+++ Page
Table 3. Relationship between immunosuppressive drug level and Vitamin D defiency among patients
     

4. Discussion

Deficiency of Vitamin D has been involved with growth retardation and skeletal deformities in children and worsening the status of bone disorders such as osteopenia and osteoporosis and causes osteomalacia in adults [5-7]. There are different chronic diseases which associated with kidney transplant include diabetes mellitus, cardiovascular diseases, cancers, and infectious diseases. Adequate vitamin D status has been linked to reducing the risk of many diseases [1-4].
In the present study, only 10% of patients in the case study had adequate blood levels of vitamin D and 72.5% had deficient levels of vitamin D this in concordance with a study done by Manju Aggarwal, et al reported that out of 51 patients; four patients (8%) were vitamin D sufficient, 17 patients (33%) insufficient, 26 patients (51%) mildly deficient, and four (8%) severely deficient [14]. Also recent study by Keyzer CA et al showed that 49% of long-term KT recipients were vitamin D deficient, 33% were insufficient and 18% were sufficient [15]. Other studies in western countries found similar results with (10%-20%) of patients had sufficient 25-OH-D level [16, 17]. Studies in Asian countries mentioned that inadequate vitamin D levels were prevalent in the study group [18, 19]. Study in Sudan by Osama Eltayeb M. Elkhider, et al showed that 21% of Sudanese population has vitamin D deficiency out of 74 apparently healthy subjects, 17 subjects (21.6%) had low vitamin D level and 11 subjects out of 17 with vitamin D deficiency [20]. The difference in levels from our study is probably due to insufficient diet, which was considered in the questionnaire, most of participants (patients and control) confessed that they do not eat many sources of vitamin D or calcium on daily basis and do not get enough exposure to the sun. The traditional clothing may play a factor; it covers skin from getting enough UV absorbance. Also as Sudan is an African country, various studies showed that darker skin colored individuals has lower vitamin D than whites, and vitamin D differs from a race to another [21-23].
The findings in current study showed that Phosphate was significantly lower in patients compared to control group. Patients with stable graft function can still have hypophosphatemia, because relatively high FGF-23 concentration can lead to renal phosphate wasting and low serum phosphate in some patients [24] which is similar to a study performed by Bhan. I, et al that reported hypophosphatemia in 85% of subjects (<2.5 mg/dl), even after successful transplantation [25], also study by Sirilak S et al revealed low serum phosphate (2.5-4.5 mg/mL, 0.81-1.45 mmol/L) continued to present in long-term kidney transplantation and persistent high PTH had an influence on the mechanism [18]. In current study, PTH levels were elevated and inversely correlated with vitamin D this in concordance with Messa F et al study in which patients were put into groups, renal transplant group had PTH levels>80 pg/ml [26]. Another study by Sirilak S et al, reported persistent hyperparathyroidism [18]. Study done by Nasri H, et al found the mean iPTH was 18.4±8.2 Pg/mL their results revealed suppressed PTH secretion which disagreed with our results, this may be due to excessive intake of calcium and Vitamin D analogues, which may suppress PTH secretion [27].
++++++
+++ Recorded data
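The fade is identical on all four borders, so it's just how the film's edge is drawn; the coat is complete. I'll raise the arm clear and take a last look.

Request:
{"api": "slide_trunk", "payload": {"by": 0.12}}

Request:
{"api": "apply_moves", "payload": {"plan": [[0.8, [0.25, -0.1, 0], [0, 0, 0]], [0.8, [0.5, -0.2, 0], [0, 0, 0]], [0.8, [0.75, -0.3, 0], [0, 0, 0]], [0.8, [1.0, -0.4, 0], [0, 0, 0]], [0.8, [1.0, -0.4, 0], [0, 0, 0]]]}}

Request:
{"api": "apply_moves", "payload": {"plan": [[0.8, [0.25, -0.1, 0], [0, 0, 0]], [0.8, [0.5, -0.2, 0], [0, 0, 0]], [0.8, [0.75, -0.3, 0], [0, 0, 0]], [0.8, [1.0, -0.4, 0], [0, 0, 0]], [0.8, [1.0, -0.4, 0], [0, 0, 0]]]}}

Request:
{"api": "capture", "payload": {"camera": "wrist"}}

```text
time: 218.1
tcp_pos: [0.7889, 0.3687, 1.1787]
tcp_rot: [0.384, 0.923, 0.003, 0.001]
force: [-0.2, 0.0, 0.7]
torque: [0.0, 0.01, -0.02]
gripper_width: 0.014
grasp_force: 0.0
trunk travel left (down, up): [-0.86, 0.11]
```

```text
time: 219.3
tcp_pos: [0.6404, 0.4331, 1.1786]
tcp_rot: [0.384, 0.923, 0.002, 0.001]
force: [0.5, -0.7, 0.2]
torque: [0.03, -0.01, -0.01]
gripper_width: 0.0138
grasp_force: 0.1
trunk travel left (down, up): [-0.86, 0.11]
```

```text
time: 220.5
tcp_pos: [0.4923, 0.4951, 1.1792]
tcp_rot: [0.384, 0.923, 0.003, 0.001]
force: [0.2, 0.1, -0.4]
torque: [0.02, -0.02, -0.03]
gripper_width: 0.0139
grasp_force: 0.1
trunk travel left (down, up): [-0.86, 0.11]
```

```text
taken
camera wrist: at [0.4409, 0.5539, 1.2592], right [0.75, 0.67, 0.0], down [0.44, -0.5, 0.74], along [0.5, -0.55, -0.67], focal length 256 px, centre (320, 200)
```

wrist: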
++++++
§ Stated goal:
Reproduce the wording of the page between "4. Discussion" and "many diseases [1-4].", with both ends included.

§ Result for this exercise:
4. Discussion

Deficiency of Vitamin D has been involved with growth retardation and skeletal deformities in children and worsening the status of bone disorders such as osteopenia and osteoporosis and causes osteomalacia in adults [5-7]. There are different chronic diseases which associated with kidney transplant include diabetes mellitus, cardiovascular diseases, cancers, and infectious diseases. Adequate vitamin D status has been linked to reducing the risk of many diseases [1-4].